The BBC's minimum pricing campaign continues to tick along. Today's story is a straightforward cut and paste from a press release issued by the National End of Life Care Programme. I've never heard of them either, but they are funded by the Department of Health so it is no surprise to find them engaging in thinly-veiled political lobbying.
Liver disease deaths reach record levels in EnglandDeaths from liver disease in England have reached record levels, rising by 25% in less than a decade, according to new NHS figures.
You can guess where this is leading, I'm sure, so without any further ado let's hear from the chief executive of Alcohol Con.
The chief executive of Alcohol Concern, Eric Appleby, said: "This report shows that loss of life through alcoholic liver disease remains as big a problem as ever, with a worrying tendency for those with the highest deprivation to suffer most, leading to a distinct north/south divide.
"Minimum pricing of alcohol should do much to impact on the levels of drinking that lead to alcoholic liver disease, but health service commissioners must prioritise the disease at the local level too, focusing on ways to catch problem drinking early and so help to reduce the huge social and economic cost of the current death rate."
Readers with a keen ear for the weasel word might have noticed Appleby's slightly guarded description of alcoholic liver disease as being "as big a problem as ever", rather than—as the BBC would have you believe—a problem which has reached "record levels". This is because he knows that rates of alcoholic liver disease are not at record levels. They actually fell in the last year for which we have data, as the Office for National Statistics reported.
...between 2008 and 2009, the total number of deaths directly related to alcohol consumption fell by 2.7% (from 6,768 in 2008 to 6,584 in 2009), this is the first year-on-year decrease in the series. The main contributor to the overall decrease was a 5.6% decrease in deaths from alcoholic liver disease (from 4,400 in 2008 to 4,154 in 2009).
For those who crave visual stimuli, this is how the mortality figures for alcoholic liver disease look over the last decade.
I don't wish to make too much of a one year decline, although I do wonder if the story would have been reported rather differently if this was a graph of heart attack mortality following a smoking ban that had been introduced in January 2009. The fact that mortality from this disease fell between 2008 and 2009 does not mean that everything in the garden is rosy, but several things are worth mentioning.

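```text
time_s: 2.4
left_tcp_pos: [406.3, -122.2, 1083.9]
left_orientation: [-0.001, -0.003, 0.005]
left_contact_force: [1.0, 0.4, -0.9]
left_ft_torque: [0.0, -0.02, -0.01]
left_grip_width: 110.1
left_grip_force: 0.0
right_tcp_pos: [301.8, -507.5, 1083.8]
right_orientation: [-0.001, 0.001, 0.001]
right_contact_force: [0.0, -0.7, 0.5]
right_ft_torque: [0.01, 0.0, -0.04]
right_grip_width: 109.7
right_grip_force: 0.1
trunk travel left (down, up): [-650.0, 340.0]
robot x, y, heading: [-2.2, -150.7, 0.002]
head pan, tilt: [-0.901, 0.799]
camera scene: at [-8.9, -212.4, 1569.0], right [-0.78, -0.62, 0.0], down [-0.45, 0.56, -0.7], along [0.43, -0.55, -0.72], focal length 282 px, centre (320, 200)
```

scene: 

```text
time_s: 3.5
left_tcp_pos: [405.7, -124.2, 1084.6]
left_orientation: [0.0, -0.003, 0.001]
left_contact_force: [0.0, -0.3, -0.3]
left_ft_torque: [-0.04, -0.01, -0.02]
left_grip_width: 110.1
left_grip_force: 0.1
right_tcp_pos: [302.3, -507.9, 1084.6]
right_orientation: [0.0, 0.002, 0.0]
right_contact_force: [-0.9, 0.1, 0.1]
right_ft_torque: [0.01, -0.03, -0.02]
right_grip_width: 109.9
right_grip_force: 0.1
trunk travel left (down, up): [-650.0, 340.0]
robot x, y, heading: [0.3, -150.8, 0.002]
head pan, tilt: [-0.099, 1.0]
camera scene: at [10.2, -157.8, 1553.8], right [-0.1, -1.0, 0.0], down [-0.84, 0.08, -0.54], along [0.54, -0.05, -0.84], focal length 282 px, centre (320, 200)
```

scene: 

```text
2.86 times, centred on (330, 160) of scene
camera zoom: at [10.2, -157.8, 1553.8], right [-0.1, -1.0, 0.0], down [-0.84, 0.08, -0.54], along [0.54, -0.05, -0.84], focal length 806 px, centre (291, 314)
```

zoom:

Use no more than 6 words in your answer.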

Firstly, whether the disease kills 3,000 or 4,000 people a year, there are 51,000,000 of us living in this country (the figures are for England). You can always say that even one death is too many, but that is just sentimental, unrealistic rhubarb. Simply put, this is not an epidemic. We are talking about a rare disease brought on by extreme, chronic drinking and a serious addiction that afflicts mercifully few of us. Minimum pricing is not going to stop these people drinking any more than extreme poverty stops the homeless drinking. The problem is much deeper than the stunted minds of the tax-and-ban neo-temperance movement will ever understand.
Secondly, even if it is true that deaths from liver disease rose between 2008 and 2009, it is clear that alcoholic liver disease cannot have been responsible for the rise, as that fell by more than 5%. If Alcohol Concern are so concerned about the overall rate reaching "record levels", perhaps they should look at the underlying causes of the non-alcohol related cases which were responsible. In slight mitigation to the BBC, they do briefly mention obesity and hepatitis, albeit next to a photo of a pint of lager.
Thirdly, and most infuriatingly, nothing in this article—which looms large on the BBC's News website as I write this—is in any way news. All it does is remind us for the umpteenth time that rates of alcoholic liver disease are higher now than they were in 2001, but without mentioning the inconvenient fact that they may have peaked in 2008.
The statistics mentioned in the article were released nearly a year ago (Straight Statistics discussed them at the time). The BBC has referred to the long-term increase in deaths from liver disease in countless news stories, including such impartial gems as 'Liver specialist: Action needed on drinking culture', 'Alcohol policy a joke, says British Liver Trust' and 'Thousands are 'at risk of alcohol death' say doctors'. There is nothing new here whatsoever. A wing of the Department of Health has repackaged some old statistics and sent them out to lazy journalists with some helpful quotes from campaigners, that's all. They are not "new NHS figures". This is no more a news story than 'Brazil won lots of World Cups' is a sports story.
The only statistic that can be considered remotely current or newsworthy is the recent decline in the rate of alcoholic liver disease and, indeed, of alcohol-related deaths generally, but that doesn't get a look in. Nor does the fact that per capita alcohol consumption has fallen dramatically in the last five years (as I reported in a recent post).
This is churnalism, plain and simple, and politically motivated churnalism at that. Day after day, the BBC report any old junk and trivia fed to them by state-funded temperance groups who are clamouring for minimum pricing.